On top of many a Corvallisite’s list of reasons why they love living here, is the access to the outdoors that this community fosters. Spending time in natural environments gives us much-needed space away from everyday stressors, the opportunity to strengthen our bodies, a social outlet, and an occasion to learn about the more-than-human world living alongside us. In the last two years, and especially in 2018, many exciting trail-building projects reached their fruition to further these experiences so important to our well-being and sense of place. Below is a gathering of just some of the new paths you may take in all your gandering glory.

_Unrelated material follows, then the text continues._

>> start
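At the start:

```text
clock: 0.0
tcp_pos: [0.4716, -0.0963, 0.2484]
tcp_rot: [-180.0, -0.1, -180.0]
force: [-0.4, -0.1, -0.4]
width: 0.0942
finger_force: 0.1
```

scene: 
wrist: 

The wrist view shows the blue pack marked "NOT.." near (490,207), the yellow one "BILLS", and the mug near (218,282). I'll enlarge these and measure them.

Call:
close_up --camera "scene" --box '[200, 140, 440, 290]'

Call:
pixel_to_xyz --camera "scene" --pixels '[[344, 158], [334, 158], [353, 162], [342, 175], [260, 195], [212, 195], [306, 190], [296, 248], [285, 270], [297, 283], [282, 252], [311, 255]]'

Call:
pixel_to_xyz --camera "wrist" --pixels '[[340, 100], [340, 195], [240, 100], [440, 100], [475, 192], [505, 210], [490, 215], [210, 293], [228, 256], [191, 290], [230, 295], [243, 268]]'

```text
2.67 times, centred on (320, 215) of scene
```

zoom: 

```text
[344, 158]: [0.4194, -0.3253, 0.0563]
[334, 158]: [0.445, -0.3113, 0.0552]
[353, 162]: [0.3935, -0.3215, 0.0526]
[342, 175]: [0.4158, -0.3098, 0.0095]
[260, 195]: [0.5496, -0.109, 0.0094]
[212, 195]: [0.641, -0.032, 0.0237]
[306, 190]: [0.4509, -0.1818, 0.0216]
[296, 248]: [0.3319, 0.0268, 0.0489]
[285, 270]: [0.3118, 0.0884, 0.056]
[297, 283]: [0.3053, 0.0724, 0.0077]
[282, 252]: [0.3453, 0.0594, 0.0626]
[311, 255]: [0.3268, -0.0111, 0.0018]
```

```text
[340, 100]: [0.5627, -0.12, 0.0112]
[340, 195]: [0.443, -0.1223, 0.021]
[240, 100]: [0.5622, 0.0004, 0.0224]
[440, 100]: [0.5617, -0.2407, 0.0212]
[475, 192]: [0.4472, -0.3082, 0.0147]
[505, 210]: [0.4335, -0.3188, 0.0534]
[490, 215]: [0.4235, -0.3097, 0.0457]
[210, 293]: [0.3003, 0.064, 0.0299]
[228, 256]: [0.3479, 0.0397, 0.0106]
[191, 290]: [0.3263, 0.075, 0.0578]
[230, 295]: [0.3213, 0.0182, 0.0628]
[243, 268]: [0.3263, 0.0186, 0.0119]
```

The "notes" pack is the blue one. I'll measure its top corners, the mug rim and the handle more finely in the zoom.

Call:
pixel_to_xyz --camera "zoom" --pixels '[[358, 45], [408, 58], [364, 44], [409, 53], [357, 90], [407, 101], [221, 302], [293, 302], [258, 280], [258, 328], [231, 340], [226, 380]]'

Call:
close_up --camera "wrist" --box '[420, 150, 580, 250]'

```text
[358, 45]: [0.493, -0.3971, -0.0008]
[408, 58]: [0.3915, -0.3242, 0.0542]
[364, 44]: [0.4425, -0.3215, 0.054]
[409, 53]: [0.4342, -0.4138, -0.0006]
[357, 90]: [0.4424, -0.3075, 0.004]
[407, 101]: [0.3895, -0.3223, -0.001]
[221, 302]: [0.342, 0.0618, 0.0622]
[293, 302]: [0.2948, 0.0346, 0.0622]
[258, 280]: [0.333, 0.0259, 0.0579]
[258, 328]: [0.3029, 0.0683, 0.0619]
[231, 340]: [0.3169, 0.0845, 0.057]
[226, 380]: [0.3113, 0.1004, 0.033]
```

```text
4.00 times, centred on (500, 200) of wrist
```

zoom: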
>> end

New Trails in McDonald Research Forest
Vineyard Mountain Trail
Beginning in March 2015, this 1.8-mile trail was built both by improving previous unauthorized trail segments and by adding completely new segments to connect the Lewisburg Saddle trailhead to the 1,453-foot local high point of Vineyard Mountain. Community volunteers, including those who enjoy hiking, running, horseback riding, and mountain biking through the existing trail system, lent a total of 1,200 hours of their time to see this deed done in April of 2017. In addition, Northwest Youth Corps members contributed to the cause through a sponsoring Recreational Trails Grant (RTP), which was given by the Oregon Parks and Recreation Department.
Getting it’s going in October 2015; 1,500 volunteer hours are to credit for the completion of this 2.5-mile trail in May 2018. Dave’s connects its new neighbor, the Vineyard Mountain Trail, to the Peavy Arboretum complex. Similar to Vineyard, Northwest Youth Corps members can also be credited under an RTP grant, and a mixture of old unauthorized trails and brand spanking new segments were utilized. Notable of the prior was the replacement of High-Low trail, which connected forest roads 500 and 580, but was negatively impacted a long-term research plot.
No Secret Trail
Near the 2,178-foot summit of McCulloch Peak, No Secret is a mountain-bike specific trail whose development began in August of 2015 and wrapped up in June of 2018. Following a timber harvest in 2014, the dream of building this trail was spurred when the previous unauthorized trail, Top Secret, was reclaimed. The local International Mountain Bicycling Association chapter, Team Dirt, lead the trail-building efforts with the help of 2,500 community volunteer hours.
Note that the popular McDonald Forest trailheads of Oak Creek and Lewisburg Saddle are often victims of prohibited parking practices that cause congestion controversies. It is encouraged to utilize Peavy Arboretum’s more expansive parking area to access trails during the peak after-work and weekend hours, or to carpool or use alternative transportation to the busier access points. All McDonald Forest trails listed can be seen on a map at, http://cf.forestry.
Connecting Fitton Green Natural Area to Crestmont Land Trust
The concept of a link between the 1.8-mile trail network of Fitton Green Natural Area to the three miles within Crestmont Land Trust began in 2017, with the conception of the exact route realized in early 2018, building occurring during October and November, and a public opening checked off on the first of December. About one-third of a mile, Amy’s couldn’t have been completed without a bequest from its namesake, Amy Schoener, to the Audobon Society of Corvallis. Schoener, who passed away in 2016, ran neighboring Cloudrun Farm in Wren, while also serving on the board of the Audobon Society of Corvallis, the Benton County Planning Commission, Willamette Riverkeepers, and the Marys River Watershed Council. In addition, the support of local businesses for supplies was vital. For example, Woodcastle, located off of Highway 34 east of Corvallis, processed oak trees – felled on site as part of a restoration effort – for use as treads on a boardwalked section of the trail.
Map available at the entrance to Crestmont Land Trust.
New Developments in the Corvallis to the Sea Trail
The oldest in the bunch, the C2C Partnership has held monthly meetings since March of 2003 to work towards the dream of a walking path the entire way between Corvallis and the coast. The eastern half of the trail saw its construction completed in 2016, with signs and maps created and distributed the following year. 25 miles remain to be constructed, with hopes of completion in 2019 for use by 2020. Meanwhile, all should be proud of the whopping 39,000 hours hearty volunteers have spent in trail route exploration, trail maintenance, and in public outreach to encourage others to work towards this goal. The eastern half of the trail is a mix of bike paths, highway shoulders, country roads, logging roads and dirt trails. Beginning in downtown Corvallis at the confluence of the Marys River with the Willamette, it reaches its end at the Big Elk Campground in Harlan, passing through private land, Starker Forests, and Siuslaw National Forest along the way. In contrast, the western section is set to be almost entirely within the National Forest.